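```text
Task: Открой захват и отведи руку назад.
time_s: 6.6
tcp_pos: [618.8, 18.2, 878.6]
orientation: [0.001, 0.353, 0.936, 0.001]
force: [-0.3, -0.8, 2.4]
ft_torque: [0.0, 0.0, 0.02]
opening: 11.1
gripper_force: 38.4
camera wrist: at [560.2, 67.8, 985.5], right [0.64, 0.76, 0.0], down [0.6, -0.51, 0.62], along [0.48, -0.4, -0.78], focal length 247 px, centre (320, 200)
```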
###
### Aim of the exercise
Return all the data exactly as given. Return a JSON list in which every string is one line; blank lines are skipped.

### Response
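[
  "```text",
  "Task: Открой захват и отведи руку назад.",
  "time_s: 6.6",
  "tcp_pos: [618.8, 18.2, 878.6]",
  "orientation: [0.001, 0.353, 0.936, 0.001]",
  "force: [-0.3, -0.8, 2.4]",
  "ft_torque: [0.0, 0.0, 0.02]",
  "opening: 11.1",
  "gripper_force: 38.4",
  "camera wrist: at [560.2, 67.8, 985.5], right [0.64, 0.76, 0.0], down [0.6, -0.51, 0.62], along [0.48, -0.4, -0.78], focal length 247 px, centre (320, 200)",
  "```"
]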